Aucun des élèves que je viens d’évoquer n’a été un bébé « handicapé ». Il n’y a eu aucun « choc » entraînant une difficulté pour les parents à les imaginer se développer, se socialiser et devenir un jour capable de se séparer d’eux. La question de leur « différence » s’est posée plus tard, quand il y a eu rencontre entre une histoire de vie et l’exigence scolaire. L’entrée à l’école a constitué un événement désorganisateur et ces enfants « vulnérables », au lieu d’investir les fonctions de construction et de création, se sont enfermés dans un système de défense rigide. C’est l’école qui a révélé leur différence et c’est elle qui a poussé les familles à saisir la MDPH, convaincue par le constat d’une inadaptation mutuelle persistante de l’existence d’un handicap.

S’il est admis que le petit garçon ou la petite fille qui fait son entrée à la maternelle soit d’abord et avant tout l’enfant de ses parents, il est attendu qu’il se dégage rapidement de cette appartenance, de ce collage affectif, pour se construire comme élève.


Les maîtres G ont vocation à s’adresser à l’enfant dans son devenir-élève. Ils offrent un accompagnement et une médiation au bambin ne pouvant pas accepter l’entrée dans un nouvel univers exigeant de mettre encore davantage de distance par le recours aux symboles. L’Éducation nationale a programmé l’extinction de ses rééducateurs mais les enfants qui ne peuvent pas faire le deuil des relations premières et peinent à s’ouvrir à l’envie d’apprendre ont-ils disparu ? L’augmentation de la précarité, la fréquence toujours plus grande des séparations parentales, l’inscription de la maternelle dans la préparation de la réussite au CP... conduisent au contraire à voir apparaître toujours plus d’élèves en difficulté de passage d’un monde à l’autre. Et lorsque l’école, excédée, veut secouer les inhibés ou forme le projet de montrer aux agités « qui est le plus fort », elle ne fait que contribuer à renforcer les défenses qui deviennent constitutives de la personnalité.

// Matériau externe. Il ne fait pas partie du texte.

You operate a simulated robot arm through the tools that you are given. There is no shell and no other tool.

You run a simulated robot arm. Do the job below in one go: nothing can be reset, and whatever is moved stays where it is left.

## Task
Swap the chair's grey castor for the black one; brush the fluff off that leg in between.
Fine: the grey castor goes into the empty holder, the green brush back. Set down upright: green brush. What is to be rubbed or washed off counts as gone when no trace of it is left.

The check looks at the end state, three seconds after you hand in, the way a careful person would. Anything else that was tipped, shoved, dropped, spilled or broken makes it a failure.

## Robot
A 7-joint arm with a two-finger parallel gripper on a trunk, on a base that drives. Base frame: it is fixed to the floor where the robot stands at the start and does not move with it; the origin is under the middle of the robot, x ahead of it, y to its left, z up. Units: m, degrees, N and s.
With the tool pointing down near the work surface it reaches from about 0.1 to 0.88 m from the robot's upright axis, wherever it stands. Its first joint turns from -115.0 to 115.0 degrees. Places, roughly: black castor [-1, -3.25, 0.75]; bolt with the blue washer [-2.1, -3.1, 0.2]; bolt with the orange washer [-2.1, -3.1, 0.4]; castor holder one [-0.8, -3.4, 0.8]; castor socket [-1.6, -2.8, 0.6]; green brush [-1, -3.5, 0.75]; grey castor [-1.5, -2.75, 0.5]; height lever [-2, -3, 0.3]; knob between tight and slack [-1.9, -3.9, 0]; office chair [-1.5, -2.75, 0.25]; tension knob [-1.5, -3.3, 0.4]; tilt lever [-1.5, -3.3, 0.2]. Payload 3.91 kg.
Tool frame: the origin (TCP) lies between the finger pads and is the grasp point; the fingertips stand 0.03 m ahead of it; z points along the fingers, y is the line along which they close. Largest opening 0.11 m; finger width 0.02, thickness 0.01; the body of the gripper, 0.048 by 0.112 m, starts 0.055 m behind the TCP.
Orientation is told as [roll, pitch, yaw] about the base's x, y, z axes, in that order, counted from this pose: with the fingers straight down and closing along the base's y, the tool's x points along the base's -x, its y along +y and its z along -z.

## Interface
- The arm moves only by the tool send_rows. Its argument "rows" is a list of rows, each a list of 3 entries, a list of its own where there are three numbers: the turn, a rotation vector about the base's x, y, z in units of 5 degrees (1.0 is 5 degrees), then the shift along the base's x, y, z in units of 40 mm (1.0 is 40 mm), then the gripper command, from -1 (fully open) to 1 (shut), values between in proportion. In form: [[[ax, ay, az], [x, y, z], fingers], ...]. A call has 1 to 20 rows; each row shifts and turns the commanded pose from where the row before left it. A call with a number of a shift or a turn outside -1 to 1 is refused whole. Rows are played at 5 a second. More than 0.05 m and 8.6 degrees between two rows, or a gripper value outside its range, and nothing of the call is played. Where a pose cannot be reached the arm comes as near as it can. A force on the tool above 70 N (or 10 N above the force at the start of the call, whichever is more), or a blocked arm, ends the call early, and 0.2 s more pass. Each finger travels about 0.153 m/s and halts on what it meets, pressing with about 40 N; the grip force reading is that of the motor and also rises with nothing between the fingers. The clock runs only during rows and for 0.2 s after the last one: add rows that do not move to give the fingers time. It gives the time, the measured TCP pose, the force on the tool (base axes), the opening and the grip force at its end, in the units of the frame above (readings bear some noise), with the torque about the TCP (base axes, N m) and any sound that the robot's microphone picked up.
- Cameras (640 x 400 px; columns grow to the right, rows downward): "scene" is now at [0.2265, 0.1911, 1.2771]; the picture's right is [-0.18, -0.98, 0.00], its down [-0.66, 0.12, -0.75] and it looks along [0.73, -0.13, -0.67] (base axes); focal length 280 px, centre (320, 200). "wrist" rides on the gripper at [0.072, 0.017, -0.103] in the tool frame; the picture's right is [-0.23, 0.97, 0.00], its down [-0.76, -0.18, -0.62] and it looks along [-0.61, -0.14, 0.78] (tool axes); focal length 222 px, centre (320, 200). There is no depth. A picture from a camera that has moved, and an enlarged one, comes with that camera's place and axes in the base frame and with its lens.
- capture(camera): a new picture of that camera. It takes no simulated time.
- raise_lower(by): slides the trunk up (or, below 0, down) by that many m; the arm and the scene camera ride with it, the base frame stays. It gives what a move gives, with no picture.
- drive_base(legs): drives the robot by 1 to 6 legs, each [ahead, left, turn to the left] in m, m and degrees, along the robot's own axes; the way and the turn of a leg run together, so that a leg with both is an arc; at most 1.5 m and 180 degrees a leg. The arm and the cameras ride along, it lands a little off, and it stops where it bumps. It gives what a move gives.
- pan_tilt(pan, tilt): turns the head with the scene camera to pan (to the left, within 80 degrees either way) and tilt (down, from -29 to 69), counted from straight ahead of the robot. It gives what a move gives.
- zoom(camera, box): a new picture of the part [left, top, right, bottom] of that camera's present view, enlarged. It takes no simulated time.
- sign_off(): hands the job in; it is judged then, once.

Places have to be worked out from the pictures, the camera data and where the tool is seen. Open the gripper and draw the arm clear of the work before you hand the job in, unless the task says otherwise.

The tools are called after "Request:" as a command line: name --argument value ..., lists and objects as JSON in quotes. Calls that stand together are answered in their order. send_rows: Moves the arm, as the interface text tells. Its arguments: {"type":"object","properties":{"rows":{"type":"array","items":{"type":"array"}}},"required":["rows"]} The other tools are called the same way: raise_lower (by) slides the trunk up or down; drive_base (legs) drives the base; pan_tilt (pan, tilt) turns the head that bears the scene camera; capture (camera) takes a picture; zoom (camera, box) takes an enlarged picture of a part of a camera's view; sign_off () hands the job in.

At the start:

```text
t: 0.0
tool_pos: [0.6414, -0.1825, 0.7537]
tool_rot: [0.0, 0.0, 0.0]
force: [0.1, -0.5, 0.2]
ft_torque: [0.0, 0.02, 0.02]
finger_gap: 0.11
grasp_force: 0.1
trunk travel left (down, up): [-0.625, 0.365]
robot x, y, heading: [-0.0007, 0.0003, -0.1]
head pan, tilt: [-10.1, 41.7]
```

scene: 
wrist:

Grandir, c’est construire des connaissances mais c’est aussi, pour le jeune sujet, renoncer à des styles de vie et des rapports au monde qu’il a connus et qui lui ont apporté des satisfactions. Son entourage constate et prend en compte les progrès qu’il a faits ; il exerce en conséquence une pression sur l’enfant afin qu’il intègre ces progrès dans son développement. Cette intégration doit le conduire à davantage d’autonomie car grandir c’est trouver par soi-même des réponses à la satisfaction de ses besoins et de son désir. Kévin formule les choses ainsi : «  Les parents voient qu’on est devenu plus grand et plus intelligent. Un jour, ils nous disent « maintenant tu peux vivre ta vie, il est temps que tu nous quittes ». Mais nous on est triste parce qu’on voudrait rester toujours avec nos parents même quand on sera vieux. »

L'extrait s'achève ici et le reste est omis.